Experts in the field of defamation and First Amendment law tell Rolling Stone that making claims against media organizations or people offering opinionated commentary on news events is much different than suing someone for defamation in a so-called he said/she said case, like with Depp-Heard.

“For someone like Kyle Rittenhouse — where at this point, at least, the video is known, the narrative is known — how could someone possibly be confused as to what happened? People will watch that same video and apply whatever motivated reasoning they have to it,” Novack says. “Me saying that, ‘He’s a murderer’ — I’m not saying it, but if I were to — we call that in the law ‘an opinion based on disclosed facts.’ I’m not harboring secret knowledge. I’m saying, ‘I watched the videos and I consider him a murderer.’”

Opinion is an “absolute bar to liability” if the opinion “is founded on facts that we can all agree upon,” the lawyer says. That’s why people can still call O.J. Simpson a “killer,” even though he was acquitted in criminal court.

“[Rittenhouse] wants to say he was exonerated, right? And that’s not technically true. He was found not guilty by virtue of reasonable doubt. And reasonable doubt is in the eye of the beholder,” Novack says. “The jury in his case could have felt it was 90 percent likely that he had the requisite mental state, intent to harm, but nonetheless they felt that the prosecution’s case wasn’t a slam dunk. We can all watch the video. Much of his trial was televised. We can watch his testimony and just decide if he’s credible.”


California lawyer Michael Overing, another expert in libel and defamation law, says the Depp-Heard verdict is different from what Rittenhouse is claiming because it hinged on what allegedly happened between Depp and his ex-wife Amber Heard “behind closed doors for the most part.”

“In the case of Rittenhouse, once you’ve got a public event and it becomes press-related, the First Amendment kicks in and is going to give a lot more power to the press to defend itself. It’s that ability to rely upon our First Amendment protections to report upon newsworthy events and to show the video and make commentary about the video because that’s what the news does,” Overing says. “The protection for what is news is exceptionally broad, so you have a lot more protection when you’re reporting upon a news event because there is community interest in the event as it is unfurling.”

Joe Cammarata, a Washington lawyer who represented several Bill Cosby accusers in their successful defamation case against the comedian, called the Depp-Heard case a “very, very unique situation.”

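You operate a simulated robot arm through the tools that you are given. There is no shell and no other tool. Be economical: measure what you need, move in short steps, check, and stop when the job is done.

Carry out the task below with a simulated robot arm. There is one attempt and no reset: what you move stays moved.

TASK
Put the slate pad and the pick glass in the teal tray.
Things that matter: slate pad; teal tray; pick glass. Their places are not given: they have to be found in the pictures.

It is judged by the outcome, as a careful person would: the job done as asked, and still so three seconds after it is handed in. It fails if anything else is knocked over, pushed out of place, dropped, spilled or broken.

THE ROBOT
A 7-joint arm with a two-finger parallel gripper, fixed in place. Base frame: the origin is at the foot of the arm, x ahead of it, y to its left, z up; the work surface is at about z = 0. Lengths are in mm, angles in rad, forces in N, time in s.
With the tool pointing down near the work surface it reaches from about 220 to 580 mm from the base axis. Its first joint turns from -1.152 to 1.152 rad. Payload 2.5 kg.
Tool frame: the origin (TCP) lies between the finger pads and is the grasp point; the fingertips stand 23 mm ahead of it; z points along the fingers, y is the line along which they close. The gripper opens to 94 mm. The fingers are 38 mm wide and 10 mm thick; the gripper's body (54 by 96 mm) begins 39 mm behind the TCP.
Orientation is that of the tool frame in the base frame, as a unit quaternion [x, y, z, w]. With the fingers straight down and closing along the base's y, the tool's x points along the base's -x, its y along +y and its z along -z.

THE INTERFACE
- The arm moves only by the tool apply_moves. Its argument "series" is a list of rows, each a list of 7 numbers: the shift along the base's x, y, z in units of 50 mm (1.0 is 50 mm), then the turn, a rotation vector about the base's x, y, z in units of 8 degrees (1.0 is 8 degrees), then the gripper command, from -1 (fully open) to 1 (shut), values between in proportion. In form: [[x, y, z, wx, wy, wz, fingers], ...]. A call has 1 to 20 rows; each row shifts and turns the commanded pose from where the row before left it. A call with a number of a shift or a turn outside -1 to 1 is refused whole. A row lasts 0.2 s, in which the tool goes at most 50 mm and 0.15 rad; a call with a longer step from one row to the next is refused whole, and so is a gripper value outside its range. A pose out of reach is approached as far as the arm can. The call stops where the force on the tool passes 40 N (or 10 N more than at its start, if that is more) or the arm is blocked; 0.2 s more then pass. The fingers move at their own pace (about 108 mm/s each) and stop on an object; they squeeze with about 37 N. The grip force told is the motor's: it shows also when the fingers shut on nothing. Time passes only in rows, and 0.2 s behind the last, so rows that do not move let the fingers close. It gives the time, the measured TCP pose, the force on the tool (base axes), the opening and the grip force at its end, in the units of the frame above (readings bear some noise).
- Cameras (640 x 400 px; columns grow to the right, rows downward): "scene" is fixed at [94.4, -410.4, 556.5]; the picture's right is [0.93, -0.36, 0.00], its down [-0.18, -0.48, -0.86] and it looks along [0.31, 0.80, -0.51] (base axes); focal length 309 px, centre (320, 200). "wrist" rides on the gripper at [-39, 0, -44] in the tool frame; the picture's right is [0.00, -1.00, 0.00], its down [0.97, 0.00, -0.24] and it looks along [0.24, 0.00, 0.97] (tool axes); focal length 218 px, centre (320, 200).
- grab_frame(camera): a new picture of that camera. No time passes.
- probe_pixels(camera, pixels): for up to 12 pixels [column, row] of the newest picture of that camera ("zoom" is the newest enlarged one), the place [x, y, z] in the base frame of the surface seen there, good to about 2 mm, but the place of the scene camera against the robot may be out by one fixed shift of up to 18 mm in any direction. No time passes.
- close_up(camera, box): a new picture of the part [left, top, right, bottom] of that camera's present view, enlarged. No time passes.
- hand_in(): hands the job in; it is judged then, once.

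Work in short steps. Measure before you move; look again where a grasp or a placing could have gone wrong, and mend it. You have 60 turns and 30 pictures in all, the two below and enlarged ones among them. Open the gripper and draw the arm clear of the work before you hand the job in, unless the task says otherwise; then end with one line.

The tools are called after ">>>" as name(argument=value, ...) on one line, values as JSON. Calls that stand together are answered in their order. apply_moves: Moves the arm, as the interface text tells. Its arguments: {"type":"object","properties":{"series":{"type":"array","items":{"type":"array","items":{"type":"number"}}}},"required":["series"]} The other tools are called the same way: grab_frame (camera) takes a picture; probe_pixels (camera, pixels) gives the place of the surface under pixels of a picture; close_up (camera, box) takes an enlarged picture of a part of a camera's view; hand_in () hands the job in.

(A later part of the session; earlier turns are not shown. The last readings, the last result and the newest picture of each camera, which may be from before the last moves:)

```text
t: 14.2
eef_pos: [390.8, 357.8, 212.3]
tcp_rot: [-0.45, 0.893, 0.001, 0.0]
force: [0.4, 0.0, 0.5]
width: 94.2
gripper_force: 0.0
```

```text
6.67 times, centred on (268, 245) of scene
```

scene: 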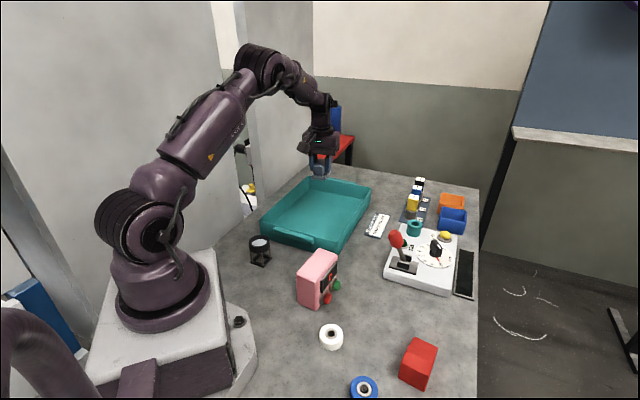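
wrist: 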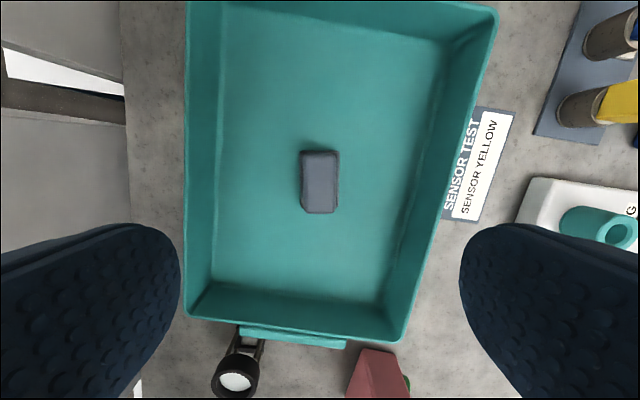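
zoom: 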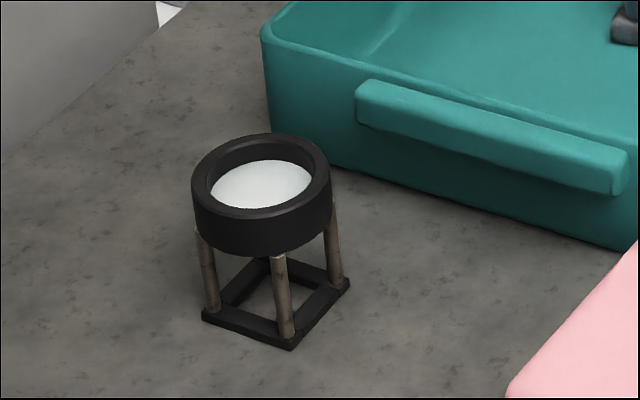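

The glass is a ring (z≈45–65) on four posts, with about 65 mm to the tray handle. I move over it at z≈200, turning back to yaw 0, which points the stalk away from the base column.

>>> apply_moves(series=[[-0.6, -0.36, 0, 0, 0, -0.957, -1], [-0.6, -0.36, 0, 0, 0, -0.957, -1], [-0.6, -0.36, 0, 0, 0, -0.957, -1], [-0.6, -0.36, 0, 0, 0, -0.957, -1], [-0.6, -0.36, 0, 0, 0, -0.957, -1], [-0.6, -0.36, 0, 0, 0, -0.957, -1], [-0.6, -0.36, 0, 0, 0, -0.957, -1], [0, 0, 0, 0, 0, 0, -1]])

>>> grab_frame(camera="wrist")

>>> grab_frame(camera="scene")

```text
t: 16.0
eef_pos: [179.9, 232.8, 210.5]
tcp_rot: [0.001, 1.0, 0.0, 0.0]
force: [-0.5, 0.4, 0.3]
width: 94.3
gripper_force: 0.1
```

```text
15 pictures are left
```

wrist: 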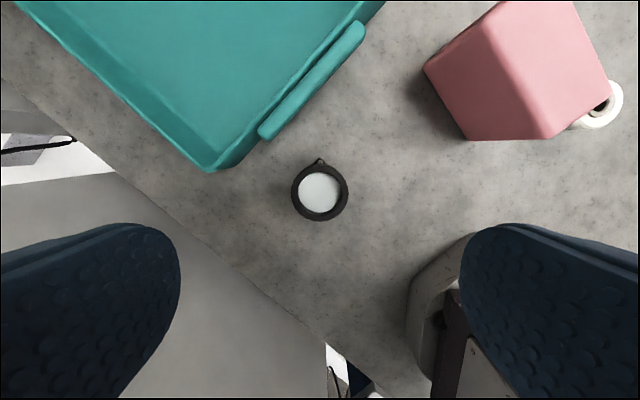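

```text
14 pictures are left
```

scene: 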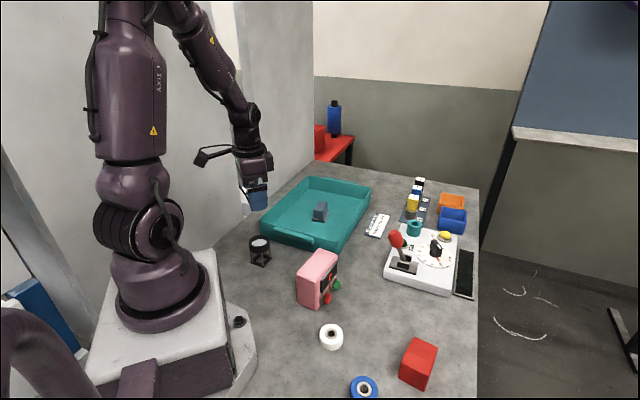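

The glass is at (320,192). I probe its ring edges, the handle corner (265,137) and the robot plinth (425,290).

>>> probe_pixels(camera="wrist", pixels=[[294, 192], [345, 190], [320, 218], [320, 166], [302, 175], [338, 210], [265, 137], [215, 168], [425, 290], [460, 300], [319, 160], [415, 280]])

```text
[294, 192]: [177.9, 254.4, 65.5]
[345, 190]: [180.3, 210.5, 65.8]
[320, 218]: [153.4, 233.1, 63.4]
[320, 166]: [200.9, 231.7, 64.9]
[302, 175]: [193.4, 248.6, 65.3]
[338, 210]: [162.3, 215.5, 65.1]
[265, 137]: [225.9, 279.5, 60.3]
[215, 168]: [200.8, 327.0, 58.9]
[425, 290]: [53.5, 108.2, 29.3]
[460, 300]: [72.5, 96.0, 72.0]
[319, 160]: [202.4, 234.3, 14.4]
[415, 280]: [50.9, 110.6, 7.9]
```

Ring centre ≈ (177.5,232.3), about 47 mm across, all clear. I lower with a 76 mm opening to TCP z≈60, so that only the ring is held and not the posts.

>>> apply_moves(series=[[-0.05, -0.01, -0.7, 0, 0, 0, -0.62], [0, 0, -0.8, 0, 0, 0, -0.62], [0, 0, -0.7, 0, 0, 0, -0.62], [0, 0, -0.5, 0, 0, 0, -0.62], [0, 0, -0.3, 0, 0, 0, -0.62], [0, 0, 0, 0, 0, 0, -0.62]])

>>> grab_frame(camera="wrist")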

“For [Rittenhouse] to say, ‘Johnny won and therefore it emboldens me’ is a bit naïve. Each case has its own set of facts, players, and law,” he tells Rolling Stone.

With the Depp-Heard case, “we had two extremely public figures. They’re stars. It’s sex, drugs, and rock & roll. It replaced the afternoon soap operas. It had witnesses with panache, with a little edge to them. They had personalities,” he said. “We’re not going to have another one of these types of cases for a long time, presumably a lifetime.”

Novack says Depp, as a plaintiff, also is an outlier in many ways, so viewing his case as a playbook is treacherous. “Few people are as genuinely charming as he is. He at times had the jury really attuned to him. He is probably one of the 10 most successful actors of the last 50 years. So, I don’t think the Kyle Rittenhouses or other disgraced #MeToo men of the world have it in them to be as likable in that way. They don’t have 50 years of goodwill to trade upon.”

And even with Depp’s vast resources and ultimate success, the Pirates of the Caribbean star “couldn’t prevent all the calamitous evidence of his own awful behavior, so there’s an element of mutually assured destruction,” Novack says. “If these people are getting good advice from their lawyers, they’re not going to be bringing cases. It would just be a pure publicity stunt, and it’s cheaper just to pay publicists.”


Rittenhouse’s new lawyer, McMurtry, declined to comment Friday for this story. (His other client, Sandmann, is still suing Rolling Stone, The New York Times, ABC, Gannett and CBS.)

Speaking to Fox News on Thursday, McMurtry singled out Mark Zuckerberg as a potential target for Rittenhouse after Facebook disabled the teen’s Facebook and Instagram accounts and purportedly labeled him a mass shooter in the aftermath of Kenosha. “This was not a mass murder incident. It was clearly factually false,” McMurtry said.

“There’s no traction when it comes to suing over editorial control on a platform,” Overing says. “Unless Congress takes some action and modifies the law, platforms get to do what they want to do. It’s legal. You don’t have to be on that platform. You vote with your feet.”